2001 - In April Alison and Carlotta each sold 25,000 of their ordinary shares, receiving proceeds of EUR 11 per share. The company realised a net income of EUR 11,000. On 31 December, the company declared a dividend of EUR 0.15 per share, payable on 31 January 2002. Prepare the equity section of the balance sheet as at 31 December 2001.

2002 - Feeling that the market was undervaluing the company's shares, in June the management decided to purchase 20,000 on the open market. The purchase was made on 1 July at a price of EUR 10 per share. The shares were held as treasury shares, available for possible reissuance. The net income for 2002 was EUR 152,000. In December a dividend of EUR 0.20 per share was declared, payable the following month. Calculate the EPS for 2002.

2003 - In January the company issued 4,000 convertible preference shares with an annual dividend rate of EUR 5 per share. Proceeds of the issuance were EUR 200,000. Each share was convertible on demand into two ordinary shares. Net income before preferred dividends was EUR 186,000. In December a dividend of EUR 0.20 per ordinary share was declared, payable the following month. Calculate the basic and diluted EPS for 2003.

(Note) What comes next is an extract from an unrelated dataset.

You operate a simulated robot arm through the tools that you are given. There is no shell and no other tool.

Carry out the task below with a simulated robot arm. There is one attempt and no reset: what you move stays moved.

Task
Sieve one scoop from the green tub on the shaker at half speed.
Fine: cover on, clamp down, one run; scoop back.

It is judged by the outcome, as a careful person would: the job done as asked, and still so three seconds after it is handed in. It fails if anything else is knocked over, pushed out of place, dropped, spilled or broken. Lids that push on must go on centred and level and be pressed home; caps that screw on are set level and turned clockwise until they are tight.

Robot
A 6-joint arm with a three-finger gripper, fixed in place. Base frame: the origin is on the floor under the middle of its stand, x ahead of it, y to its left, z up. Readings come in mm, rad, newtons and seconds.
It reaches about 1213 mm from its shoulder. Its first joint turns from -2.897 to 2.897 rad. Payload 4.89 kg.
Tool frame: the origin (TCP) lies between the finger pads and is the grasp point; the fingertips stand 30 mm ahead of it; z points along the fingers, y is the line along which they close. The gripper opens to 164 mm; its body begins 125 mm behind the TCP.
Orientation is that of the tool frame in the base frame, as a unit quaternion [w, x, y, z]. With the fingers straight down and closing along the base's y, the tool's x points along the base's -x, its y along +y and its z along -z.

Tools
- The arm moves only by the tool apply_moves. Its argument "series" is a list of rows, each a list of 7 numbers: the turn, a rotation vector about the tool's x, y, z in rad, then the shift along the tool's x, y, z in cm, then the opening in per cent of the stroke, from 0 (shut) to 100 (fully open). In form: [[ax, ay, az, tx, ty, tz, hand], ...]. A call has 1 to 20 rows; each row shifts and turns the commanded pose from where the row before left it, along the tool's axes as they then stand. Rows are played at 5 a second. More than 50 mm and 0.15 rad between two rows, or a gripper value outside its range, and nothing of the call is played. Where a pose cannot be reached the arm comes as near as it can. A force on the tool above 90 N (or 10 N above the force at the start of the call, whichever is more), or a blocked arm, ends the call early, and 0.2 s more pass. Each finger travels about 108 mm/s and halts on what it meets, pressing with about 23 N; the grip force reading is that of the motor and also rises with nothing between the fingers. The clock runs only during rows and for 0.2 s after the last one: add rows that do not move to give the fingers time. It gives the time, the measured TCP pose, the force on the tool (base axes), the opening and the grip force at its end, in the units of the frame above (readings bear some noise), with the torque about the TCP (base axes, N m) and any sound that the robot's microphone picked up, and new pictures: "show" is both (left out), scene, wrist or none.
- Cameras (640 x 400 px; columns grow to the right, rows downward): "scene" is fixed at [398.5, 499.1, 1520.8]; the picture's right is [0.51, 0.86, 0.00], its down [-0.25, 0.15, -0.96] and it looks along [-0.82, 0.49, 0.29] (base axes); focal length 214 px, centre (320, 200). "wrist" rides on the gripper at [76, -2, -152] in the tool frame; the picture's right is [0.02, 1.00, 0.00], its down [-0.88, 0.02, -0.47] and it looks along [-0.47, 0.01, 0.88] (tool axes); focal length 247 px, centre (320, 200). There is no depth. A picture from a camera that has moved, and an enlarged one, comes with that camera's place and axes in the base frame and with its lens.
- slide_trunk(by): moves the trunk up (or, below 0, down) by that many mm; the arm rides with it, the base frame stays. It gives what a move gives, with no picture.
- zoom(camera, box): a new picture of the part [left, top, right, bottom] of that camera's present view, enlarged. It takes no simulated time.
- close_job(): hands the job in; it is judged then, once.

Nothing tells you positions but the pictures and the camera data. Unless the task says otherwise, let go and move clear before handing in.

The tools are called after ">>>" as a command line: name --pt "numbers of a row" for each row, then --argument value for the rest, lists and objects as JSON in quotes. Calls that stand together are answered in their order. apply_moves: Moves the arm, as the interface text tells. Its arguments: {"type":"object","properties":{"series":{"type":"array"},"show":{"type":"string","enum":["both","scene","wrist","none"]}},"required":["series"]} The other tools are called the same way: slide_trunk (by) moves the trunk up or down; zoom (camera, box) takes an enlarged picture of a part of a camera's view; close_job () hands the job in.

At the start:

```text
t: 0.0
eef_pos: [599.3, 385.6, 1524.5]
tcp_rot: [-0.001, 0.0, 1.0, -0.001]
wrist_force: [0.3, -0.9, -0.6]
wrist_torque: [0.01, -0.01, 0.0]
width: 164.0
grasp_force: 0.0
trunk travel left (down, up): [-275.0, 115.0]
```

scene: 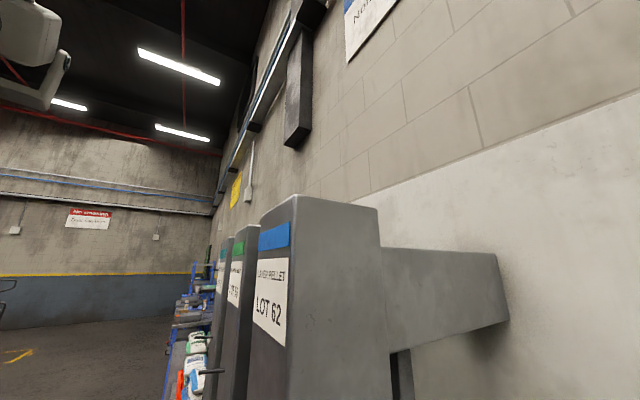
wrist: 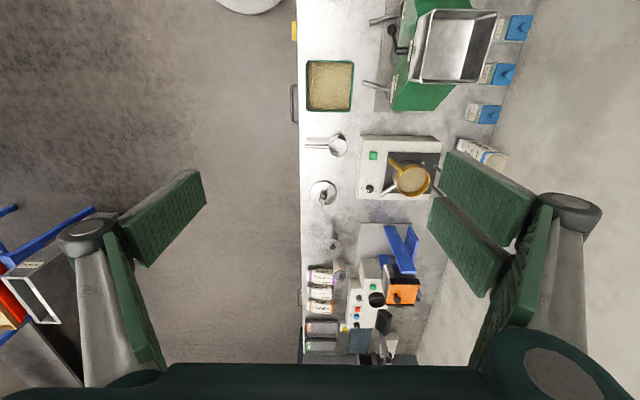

2004 - Net income before preference share dividends was EUR 252,000. On 31 December the company declared a dividend to be paid to ordinary shareholders of EUR 25,000. The market price of the ordinary shares on 31 December was EUR 17 per share. No preference shares were converted during the year. Calculate the basic and diluted EPS for 2004 and prepare the equity section of the balance sheet as at 31 December 2004. What is the company's debt-toequity ratio at the end of 2004?